As an older brother, I understand the sentiment, and sometimes I feel like Zooey Deschanel in Almost Famous, passing down my wayward rock-and-roll records. (A recent mix included Beach House and Vampire Weekend.) The last time I visited home, I was determined to make my tween-aged brothers into Joss Whedon fans. Getting them to like Dr. Horrible’s Sing-A-Long Blog is one of the prouder moments of my life, although we’re still working on Buffy. They’ll come around eventually.
Harris and WBEZ want to pass public radio down to a new generation of young people, who often don’t surf the radio in traditional ways. For WBEZ, the problem becomes: “How do you stumble across public radio?” According to Harris, WBEZ has to “tell people we exist.” “We want everybody to give public radio a try,” Harris said. “People see millions of advertisements a day. Only one is going to stick with them. We wanted to do something to break through and reach people.”
According to Harris, society is changing, and LGBT people and same-gender families are a huge part of that. Examples like the TV program Modern Family show that people find themselves in families in “so many different ways,” whether that’s adoption or otherwise. There is no one way to have a family, whether that’s the one you’re born into or the one you choose.
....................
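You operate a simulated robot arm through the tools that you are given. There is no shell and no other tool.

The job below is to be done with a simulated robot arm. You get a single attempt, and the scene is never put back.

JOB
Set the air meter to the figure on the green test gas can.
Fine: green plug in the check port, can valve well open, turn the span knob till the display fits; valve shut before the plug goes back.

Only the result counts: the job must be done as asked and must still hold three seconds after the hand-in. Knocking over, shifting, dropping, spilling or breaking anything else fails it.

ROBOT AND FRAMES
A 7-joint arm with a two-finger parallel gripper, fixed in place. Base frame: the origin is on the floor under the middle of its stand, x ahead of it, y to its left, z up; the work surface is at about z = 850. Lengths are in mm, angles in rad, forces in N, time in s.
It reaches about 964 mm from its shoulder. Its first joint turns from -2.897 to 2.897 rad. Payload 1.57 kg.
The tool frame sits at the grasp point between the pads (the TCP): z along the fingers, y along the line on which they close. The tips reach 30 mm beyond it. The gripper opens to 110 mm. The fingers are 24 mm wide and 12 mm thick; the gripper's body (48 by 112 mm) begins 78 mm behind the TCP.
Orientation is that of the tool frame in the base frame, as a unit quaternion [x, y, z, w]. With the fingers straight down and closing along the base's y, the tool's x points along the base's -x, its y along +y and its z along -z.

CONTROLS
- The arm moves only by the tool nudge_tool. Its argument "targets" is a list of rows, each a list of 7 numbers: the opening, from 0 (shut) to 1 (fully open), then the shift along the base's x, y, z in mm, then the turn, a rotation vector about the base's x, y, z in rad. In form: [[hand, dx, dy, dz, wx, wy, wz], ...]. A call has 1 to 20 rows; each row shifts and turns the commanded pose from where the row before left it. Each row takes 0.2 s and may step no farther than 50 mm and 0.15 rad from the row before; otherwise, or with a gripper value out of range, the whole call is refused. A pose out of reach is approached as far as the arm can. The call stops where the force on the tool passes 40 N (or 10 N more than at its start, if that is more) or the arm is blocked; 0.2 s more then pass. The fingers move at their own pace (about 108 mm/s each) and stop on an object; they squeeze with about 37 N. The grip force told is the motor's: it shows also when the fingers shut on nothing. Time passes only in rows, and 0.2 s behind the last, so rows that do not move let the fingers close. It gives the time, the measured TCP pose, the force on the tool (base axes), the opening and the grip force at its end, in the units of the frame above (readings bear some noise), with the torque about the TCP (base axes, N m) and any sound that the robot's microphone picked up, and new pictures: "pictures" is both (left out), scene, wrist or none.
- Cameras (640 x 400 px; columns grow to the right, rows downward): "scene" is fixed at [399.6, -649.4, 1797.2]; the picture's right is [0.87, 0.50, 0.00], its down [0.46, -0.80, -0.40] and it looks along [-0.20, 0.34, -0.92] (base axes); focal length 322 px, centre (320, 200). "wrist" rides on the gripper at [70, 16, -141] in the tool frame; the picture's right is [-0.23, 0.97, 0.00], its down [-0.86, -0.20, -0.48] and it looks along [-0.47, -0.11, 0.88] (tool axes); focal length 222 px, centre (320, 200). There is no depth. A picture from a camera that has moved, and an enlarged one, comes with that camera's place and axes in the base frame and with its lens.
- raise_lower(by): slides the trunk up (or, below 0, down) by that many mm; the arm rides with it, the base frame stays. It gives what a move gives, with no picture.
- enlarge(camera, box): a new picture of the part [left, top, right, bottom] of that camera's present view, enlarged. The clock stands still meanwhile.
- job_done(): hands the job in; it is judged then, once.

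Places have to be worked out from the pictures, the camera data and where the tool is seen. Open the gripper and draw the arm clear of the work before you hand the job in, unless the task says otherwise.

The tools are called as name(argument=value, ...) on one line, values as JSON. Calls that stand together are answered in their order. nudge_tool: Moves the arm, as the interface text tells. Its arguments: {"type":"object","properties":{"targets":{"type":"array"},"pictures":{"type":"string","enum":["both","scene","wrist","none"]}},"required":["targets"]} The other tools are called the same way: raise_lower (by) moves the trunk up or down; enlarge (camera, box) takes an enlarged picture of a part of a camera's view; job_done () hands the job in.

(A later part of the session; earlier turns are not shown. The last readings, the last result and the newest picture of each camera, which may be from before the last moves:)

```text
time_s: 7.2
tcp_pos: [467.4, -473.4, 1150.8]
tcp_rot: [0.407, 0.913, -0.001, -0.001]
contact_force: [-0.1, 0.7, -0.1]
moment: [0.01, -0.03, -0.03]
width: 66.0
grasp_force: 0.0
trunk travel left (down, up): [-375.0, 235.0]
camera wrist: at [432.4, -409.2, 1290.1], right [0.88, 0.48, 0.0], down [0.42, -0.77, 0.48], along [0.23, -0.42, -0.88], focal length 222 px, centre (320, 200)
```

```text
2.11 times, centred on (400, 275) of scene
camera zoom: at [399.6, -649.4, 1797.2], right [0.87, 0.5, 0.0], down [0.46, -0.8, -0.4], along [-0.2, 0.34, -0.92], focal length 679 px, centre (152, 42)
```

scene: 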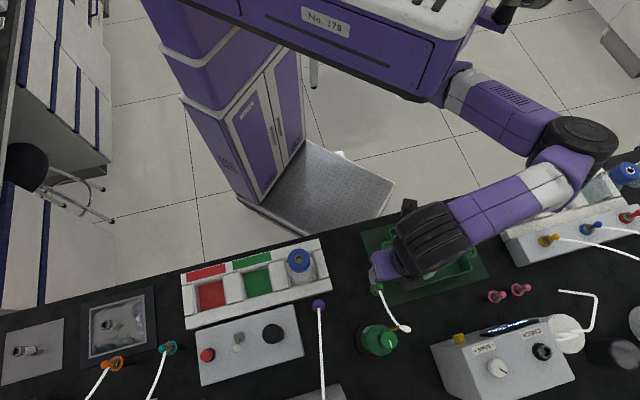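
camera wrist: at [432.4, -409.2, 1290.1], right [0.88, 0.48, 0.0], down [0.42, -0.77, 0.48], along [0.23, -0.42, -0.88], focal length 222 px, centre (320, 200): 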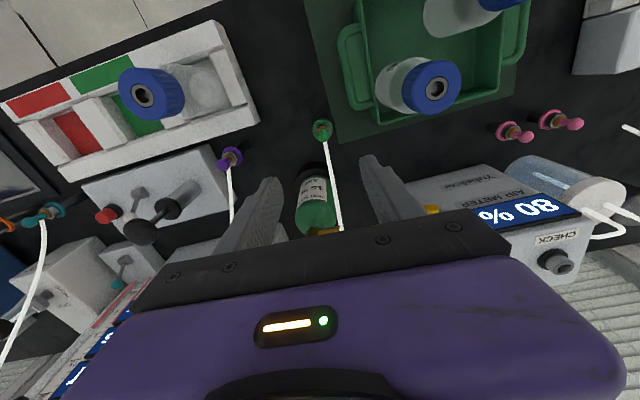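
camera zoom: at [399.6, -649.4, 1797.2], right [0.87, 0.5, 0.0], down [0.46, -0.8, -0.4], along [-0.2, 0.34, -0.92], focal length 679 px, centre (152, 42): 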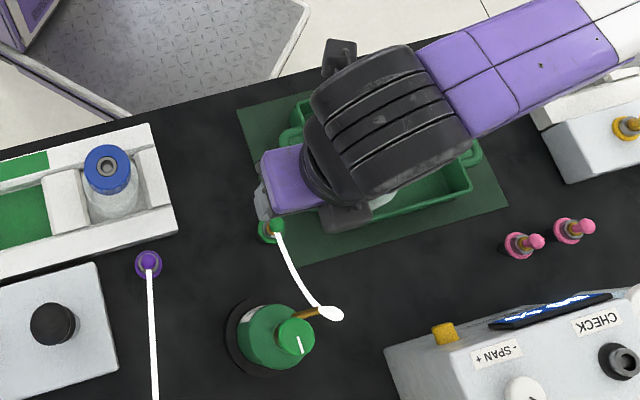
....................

The station hopes to further reach out to Chicago’s LGBT community through advertisements specifically oriented to a queer audience, which were meant to be released shortly after the start of the campaign. Forthcoming print and digital ads will ask queer listeners: “You know who loves rainbows? Infants.” They will be released in local LGBT publications like Windy City Times. According to Harris, the only reason WBEZ didn’t push them sooner was because the station didn’t want the ads to come out of nowhere, instead having them build on the preexisting campaign. Without context, the ads wouldn’t make sense.
When I asked her what she would say to that LGBT listeners who might have felt left out, she put it simply: “I’m sorry. I wish I could hug each and every one of you. We are completely dedicated to you as an audience. We’re in this together.”